Si le contrat de cautionnement ne prévoit pas de limitation du droit de poursuite du créancier, la caution peut être appelée en paiement postérieurement à la date limite de son engagement tant que la créance est née avant cette date.
Com. 29 mai 2024, n° 22-24.267
Dans un arrêt rendu le 29 mai dernier, la Cour de cassation en appelle de nouveau à la volonté des parties pour limiter dans le temps le droit de poursuite du créancier bénéficiaire d’un cautionnement à durée déterminée. Elle confirme en effet que la caution personne physique, qui s’était engagée pour une durée supérieure à celle de l’obligation principale garantie, doit, pour limiter au terme de son engagement le droit de recours de la banque à son égard, démontrer l’existence dans le contrat de cautionnement d’une stipulation expresse limitant dans le temps son obligation de règlement (v. déjà, Com.1er juin 2023, n° 21-23.850).

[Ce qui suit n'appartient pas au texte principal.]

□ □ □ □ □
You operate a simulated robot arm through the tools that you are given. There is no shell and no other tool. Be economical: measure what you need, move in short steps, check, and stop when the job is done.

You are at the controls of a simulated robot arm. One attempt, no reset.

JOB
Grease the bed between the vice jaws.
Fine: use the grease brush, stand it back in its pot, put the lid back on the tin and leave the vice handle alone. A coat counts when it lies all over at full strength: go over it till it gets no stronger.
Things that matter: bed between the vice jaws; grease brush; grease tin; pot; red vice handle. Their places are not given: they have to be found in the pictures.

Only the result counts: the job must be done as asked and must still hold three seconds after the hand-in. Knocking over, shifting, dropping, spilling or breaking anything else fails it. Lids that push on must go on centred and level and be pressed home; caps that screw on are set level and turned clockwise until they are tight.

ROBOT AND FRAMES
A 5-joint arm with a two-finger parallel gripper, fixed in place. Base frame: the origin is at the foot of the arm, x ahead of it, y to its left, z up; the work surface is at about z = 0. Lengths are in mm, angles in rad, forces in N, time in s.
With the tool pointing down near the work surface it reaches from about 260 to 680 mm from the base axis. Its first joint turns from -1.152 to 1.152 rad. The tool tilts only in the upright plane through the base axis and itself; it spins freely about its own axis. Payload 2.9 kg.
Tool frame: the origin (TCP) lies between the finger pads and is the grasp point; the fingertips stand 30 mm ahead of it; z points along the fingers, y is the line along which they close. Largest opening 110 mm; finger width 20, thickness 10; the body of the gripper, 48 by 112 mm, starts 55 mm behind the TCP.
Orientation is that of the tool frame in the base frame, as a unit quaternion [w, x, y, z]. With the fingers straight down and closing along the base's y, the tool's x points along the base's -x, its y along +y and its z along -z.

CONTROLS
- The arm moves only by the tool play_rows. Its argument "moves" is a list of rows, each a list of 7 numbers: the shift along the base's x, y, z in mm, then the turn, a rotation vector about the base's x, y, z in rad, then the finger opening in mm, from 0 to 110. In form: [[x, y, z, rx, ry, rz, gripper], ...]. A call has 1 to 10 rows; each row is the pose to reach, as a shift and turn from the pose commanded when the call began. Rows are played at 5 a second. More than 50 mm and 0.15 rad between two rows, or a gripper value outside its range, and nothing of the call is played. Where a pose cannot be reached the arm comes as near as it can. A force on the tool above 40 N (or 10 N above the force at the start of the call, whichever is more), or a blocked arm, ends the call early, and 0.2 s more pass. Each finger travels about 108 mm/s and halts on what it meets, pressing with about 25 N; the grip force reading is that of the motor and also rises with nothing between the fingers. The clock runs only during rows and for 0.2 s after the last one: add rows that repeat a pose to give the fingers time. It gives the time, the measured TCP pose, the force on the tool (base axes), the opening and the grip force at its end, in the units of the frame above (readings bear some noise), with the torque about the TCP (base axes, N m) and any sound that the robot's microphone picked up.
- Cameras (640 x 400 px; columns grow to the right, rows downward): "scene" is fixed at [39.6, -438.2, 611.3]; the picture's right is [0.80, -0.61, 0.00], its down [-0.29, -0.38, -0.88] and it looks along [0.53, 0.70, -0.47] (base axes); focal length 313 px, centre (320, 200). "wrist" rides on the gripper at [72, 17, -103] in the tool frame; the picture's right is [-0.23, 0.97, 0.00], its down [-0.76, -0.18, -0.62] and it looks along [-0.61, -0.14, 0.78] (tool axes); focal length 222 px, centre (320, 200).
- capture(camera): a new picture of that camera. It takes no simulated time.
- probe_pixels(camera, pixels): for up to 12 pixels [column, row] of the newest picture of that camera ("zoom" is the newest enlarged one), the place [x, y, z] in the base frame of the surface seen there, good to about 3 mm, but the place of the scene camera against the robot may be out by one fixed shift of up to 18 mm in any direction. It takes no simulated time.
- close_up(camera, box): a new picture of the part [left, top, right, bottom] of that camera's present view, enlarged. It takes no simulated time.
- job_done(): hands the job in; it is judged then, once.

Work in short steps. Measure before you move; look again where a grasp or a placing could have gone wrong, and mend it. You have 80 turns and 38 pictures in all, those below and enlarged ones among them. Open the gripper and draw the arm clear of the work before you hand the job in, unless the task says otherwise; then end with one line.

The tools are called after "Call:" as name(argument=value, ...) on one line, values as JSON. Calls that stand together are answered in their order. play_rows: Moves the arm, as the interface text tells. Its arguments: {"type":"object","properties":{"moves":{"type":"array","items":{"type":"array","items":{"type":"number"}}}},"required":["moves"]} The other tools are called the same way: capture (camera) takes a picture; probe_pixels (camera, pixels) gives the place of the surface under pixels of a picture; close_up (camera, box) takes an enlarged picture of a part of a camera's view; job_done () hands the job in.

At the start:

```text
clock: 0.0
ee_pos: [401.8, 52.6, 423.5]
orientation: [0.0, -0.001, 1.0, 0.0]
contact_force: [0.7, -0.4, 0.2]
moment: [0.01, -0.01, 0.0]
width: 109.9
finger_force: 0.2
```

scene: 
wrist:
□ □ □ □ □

Les faits ayant donné lieu au pourvoi débutent par l’acquisition d’un fonds de commerce par une société. Afin de financer cette opération, ladite société s’était vu consentir le 18 juillet 2007 un prêt par une banque pour un montant de 190 000 € et pour une durée de 84 mois. Le même jour, une personne physique avait cautionné ce prêt dans la limite de 43 000 €, à hauteur de 20 % du montant de l’encours. Le 13 avril 2010, la durée du prêt avait été allongée d’une année. La caution avait également vu son engagement modifié dans son montant (abaissé à la somme de 38 317 €), et dans sa durée (renouvelé pour une nouvelle durée de vingt-neuf mois). Après que la société débitrice fut placée en liquidation judiciaire, la banque avait cédé sa créance à un fonds commun de titrisation. Le cessionnaire avait alors assigné la caution en paiement. En cause d’appel, celle-ci fut condamnée à lui régler la somme de 26 411,02 € sur une somme globale exigible à compter du 4 juillet 2017. La garante s’est alors pourvue en cassation, estimant que son engament, limité à quatre ans, avait pris fin le 18 juillet 2011. La Cour de cassation devait ainsi préciser les conditions dans lesquelles le droit de poursuite du créancier contre la caution peut s’étendre à des dettes devenues exigibles après la cessation du contrat de cautionnement dont la durée prévue excédait celle du contrat principal. Sans surprise, la chambre commerciale juge qu’ « (e)n l'absence de stipulation contractuelle expresse limitant dans le temps le droit de poursuite du créancier, le fait que la caution soit appelée à payer postérieurement à la date limite de son engagement est sans incidence sur l'obligation de la caution portant sur la créance née avant cette date » (v. déjà, Com. 1er juin 2023, préc.). Dès lors que la caution soutenait qu'elle s'était engagée, le 18 juillet 2007, à cautionner le prêt contracté le même jour, la créance au titre de ce prêt était née antérieurement à l'expiration du délai de garantie de la caution qu'elle fixait au 18 juillet 2011, peu important que les sommes dues aient été exigibles postérieurement.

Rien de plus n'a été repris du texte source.